Detroit may be the largest city in American history to go bankrupt, but it is not alone. The city raced to the financial insolvency finish line before anyone else in its class.
Keep an eye on "too big to fail" cities like Chicago, Philadelphia, and New York.
During a speech yesterday in Brooklyn, New York City Mayor Michael Bloomberg reminded constituents that tough decisions facing the nation's largest city are serious and that it isn't out of the question for New York to go the way of Detroit unless something is done to fix big financial problems. Simply raising taxes isn't a sane solution due to New York City residents already paying some of the highest taxes in the country.
Bloomberg isn't right on much, but he's right on this. Naturally, the teacher's unions aren't impressed with talk of cutbacks despite new reports showing test scores for students in math and reading have plummeted.

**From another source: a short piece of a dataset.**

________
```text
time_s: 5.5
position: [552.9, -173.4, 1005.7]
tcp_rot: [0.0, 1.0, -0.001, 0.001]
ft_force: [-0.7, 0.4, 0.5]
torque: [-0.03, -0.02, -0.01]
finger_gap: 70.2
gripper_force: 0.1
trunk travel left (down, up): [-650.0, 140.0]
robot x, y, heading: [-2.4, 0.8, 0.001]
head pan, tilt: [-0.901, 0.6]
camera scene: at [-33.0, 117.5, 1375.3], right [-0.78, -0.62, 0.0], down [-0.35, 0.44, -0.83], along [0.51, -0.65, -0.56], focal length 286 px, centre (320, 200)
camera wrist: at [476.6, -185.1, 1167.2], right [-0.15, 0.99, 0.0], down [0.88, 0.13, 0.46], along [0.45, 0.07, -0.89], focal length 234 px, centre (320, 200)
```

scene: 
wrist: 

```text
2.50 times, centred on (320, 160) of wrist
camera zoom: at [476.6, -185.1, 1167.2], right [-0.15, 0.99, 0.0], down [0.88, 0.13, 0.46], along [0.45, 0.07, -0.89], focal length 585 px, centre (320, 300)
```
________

“Avoiding the hard choices is how Detroit went bankrupt,” the mayor declared in a speech in Brooklyn.
With less than five months left in his term, Bloomberg hailed the city’s diverse revenue base while cautioning that the contracts the next mayor signs with municipal unions could determine the city’s fate for the near future.
The mayor reminded his audience that Chicago laid off 2,100 teachers and school employees last month, in large part because of soaring pension costs.
Chicago is far from alone. Cities across the country all face the prospect of pension costs swallowing more and more of their budget, and New York is no exception,” the mayor said.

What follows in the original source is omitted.